The American Anthropological Association (AAA) is pleased to announce that Carolyn Rouse (Princeton University) has been elected to serve as president-elect/vice president (2023-2025). She will begin her term as president-elect/vice president at AAA’s Annual Meeting in Toronto this November and will assume the office of Association president at the 2025 Meeting.
Professor Rouse’s work explores the use of evidence to make particular claims about race and social inequality. Her work on religion focuses on how authority in Islam is used to validate notions of racial equality and social justice. Additionally, her work in medicine focuses on uncertainties around what constitutes a racial health disparity, and the evidence-based research used to assert particular narratives of injustice and calls for reparations.
“Anthropology is, without a doubt, a critical discipline for the 21st century,” Rouse said. “My goal is to work with the AAA President and Executive Director to ensure that the association is structured to best support dynamic publishing, mentorship, teaching, research, engagement, and debates. As an organization, we are the people who legitimate our field by making it legible to academic institutions, organizations, businesses, and the world. This requires working together; welcoming rigorous and diverse scholarship and scholars; and challenging prior scholarship while allowing contemporary scholarship to also be challenged. There are ways to restructure the AAA to promote those goals, and I would like to be part of a team to redesign the AAA for the 21st century.”

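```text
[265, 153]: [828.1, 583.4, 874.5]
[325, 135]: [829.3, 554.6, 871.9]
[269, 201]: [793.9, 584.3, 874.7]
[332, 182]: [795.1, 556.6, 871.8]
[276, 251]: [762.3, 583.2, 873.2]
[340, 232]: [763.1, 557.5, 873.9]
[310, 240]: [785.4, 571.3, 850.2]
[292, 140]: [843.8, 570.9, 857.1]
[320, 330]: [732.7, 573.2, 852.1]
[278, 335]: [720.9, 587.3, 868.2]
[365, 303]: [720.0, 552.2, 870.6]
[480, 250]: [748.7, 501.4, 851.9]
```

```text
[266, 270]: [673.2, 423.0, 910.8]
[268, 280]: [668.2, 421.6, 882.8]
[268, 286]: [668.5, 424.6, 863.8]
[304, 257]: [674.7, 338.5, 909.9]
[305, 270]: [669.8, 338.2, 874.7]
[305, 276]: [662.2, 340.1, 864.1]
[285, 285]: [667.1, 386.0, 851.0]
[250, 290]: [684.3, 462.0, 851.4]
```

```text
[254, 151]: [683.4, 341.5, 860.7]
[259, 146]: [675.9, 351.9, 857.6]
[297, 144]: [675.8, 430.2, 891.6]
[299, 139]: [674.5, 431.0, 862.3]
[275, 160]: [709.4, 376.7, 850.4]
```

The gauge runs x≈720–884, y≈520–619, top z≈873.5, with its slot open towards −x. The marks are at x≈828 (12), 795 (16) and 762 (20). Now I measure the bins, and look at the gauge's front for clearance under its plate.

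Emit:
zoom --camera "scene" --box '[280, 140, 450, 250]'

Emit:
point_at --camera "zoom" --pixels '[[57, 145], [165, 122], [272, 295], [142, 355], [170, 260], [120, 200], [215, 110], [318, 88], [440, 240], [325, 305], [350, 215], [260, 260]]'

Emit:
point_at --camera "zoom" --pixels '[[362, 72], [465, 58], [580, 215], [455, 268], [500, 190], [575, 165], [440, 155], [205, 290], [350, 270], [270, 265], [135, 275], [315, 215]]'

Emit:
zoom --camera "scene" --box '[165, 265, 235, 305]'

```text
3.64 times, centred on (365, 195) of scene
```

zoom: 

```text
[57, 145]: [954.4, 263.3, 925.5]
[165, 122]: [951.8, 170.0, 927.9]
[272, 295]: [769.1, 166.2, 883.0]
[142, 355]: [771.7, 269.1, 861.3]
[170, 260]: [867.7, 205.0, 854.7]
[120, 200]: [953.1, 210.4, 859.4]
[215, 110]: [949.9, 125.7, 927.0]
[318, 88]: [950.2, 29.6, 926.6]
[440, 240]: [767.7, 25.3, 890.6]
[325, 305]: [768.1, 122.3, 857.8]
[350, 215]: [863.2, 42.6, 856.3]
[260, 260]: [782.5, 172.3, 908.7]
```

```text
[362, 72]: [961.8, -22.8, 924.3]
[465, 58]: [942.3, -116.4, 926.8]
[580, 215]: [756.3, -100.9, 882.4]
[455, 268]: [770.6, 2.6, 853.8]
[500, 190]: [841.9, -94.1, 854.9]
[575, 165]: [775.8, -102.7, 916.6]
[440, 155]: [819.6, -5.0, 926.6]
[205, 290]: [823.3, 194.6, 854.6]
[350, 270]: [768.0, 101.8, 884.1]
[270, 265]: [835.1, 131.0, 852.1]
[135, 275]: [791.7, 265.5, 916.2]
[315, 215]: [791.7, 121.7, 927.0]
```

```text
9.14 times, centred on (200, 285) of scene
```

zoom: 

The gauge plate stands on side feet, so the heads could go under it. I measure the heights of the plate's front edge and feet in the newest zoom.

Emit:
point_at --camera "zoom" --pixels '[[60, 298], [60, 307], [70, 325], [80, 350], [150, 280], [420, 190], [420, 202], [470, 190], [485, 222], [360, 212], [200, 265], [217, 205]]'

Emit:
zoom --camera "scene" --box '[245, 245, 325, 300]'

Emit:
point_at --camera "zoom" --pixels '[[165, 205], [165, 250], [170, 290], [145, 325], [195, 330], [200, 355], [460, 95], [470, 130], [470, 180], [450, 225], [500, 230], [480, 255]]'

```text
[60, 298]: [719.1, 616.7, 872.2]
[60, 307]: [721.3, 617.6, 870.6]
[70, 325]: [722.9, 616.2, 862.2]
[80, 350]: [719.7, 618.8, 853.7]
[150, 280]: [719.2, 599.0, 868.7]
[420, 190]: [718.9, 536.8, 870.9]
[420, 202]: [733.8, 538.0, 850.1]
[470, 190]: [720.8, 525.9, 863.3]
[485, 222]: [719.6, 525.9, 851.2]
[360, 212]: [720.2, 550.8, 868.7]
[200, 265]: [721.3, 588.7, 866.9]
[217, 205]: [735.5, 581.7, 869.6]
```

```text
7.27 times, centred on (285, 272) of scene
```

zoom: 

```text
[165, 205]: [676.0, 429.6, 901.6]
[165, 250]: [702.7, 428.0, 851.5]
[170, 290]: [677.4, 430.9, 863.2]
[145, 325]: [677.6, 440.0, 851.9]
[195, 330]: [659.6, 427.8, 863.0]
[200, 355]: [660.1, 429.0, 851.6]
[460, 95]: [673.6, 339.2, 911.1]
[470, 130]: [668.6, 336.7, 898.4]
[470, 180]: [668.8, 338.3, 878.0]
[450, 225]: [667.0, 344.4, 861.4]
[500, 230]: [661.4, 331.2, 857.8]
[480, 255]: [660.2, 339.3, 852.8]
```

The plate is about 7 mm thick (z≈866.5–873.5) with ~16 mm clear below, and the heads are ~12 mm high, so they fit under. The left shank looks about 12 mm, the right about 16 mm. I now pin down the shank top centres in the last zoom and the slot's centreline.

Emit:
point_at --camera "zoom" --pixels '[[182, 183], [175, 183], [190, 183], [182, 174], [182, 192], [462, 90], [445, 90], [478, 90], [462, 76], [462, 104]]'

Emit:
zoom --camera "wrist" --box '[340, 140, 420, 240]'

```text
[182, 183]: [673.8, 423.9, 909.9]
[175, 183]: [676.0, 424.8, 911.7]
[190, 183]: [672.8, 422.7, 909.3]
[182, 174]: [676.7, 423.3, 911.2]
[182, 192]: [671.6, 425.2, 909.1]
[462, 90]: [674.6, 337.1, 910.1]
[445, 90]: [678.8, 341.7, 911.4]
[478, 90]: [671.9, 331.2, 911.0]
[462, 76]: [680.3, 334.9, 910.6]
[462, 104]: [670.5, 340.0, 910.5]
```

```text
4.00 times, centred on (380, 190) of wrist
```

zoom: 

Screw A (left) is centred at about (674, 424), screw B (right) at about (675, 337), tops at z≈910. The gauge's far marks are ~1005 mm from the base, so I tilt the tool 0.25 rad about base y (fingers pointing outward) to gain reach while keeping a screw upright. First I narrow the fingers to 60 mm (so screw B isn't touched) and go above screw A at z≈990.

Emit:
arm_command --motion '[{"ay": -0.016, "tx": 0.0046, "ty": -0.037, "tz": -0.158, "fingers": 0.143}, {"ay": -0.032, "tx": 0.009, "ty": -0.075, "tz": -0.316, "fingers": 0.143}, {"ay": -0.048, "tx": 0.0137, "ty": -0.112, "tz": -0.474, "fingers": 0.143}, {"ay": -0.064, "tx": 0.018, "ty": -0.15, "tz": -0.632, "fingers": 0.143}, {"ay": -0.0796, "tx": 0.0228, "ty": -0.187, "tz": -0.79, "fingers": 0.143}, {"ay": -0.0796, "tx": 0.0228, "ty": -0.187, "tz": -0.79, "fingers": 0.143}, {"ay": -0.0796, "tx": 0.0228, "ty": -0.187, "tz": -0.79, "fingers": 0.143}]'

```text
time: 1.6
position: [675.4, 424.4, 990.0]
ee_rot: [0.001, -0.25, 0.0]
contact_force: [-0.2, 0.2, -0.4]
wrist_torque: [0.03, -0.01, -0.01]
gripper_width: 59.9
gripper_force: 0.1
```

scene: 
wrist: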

Rouse is also a filmmaker and has produced, directed, and/or edited a number of documentaries including Chicks in White Satin, Purification to Prozac: Treating Mental Illness in Bali, and Listening as a Radical Act: World Anthropologies and the Decentering of Western Thought. As an extension of her commitment and training in visual anthropology, in the summer of 2016 she created the Ethnographic Data Visualization Lab (VizE Lab).
“Carolyn brings extensive leadership skills, deep experience in Section leadership, and a powerful voice for the future of the AAA,” added outgoing AAA President Ramona Pérez. “Her tenure will be an exciting time for all of us.”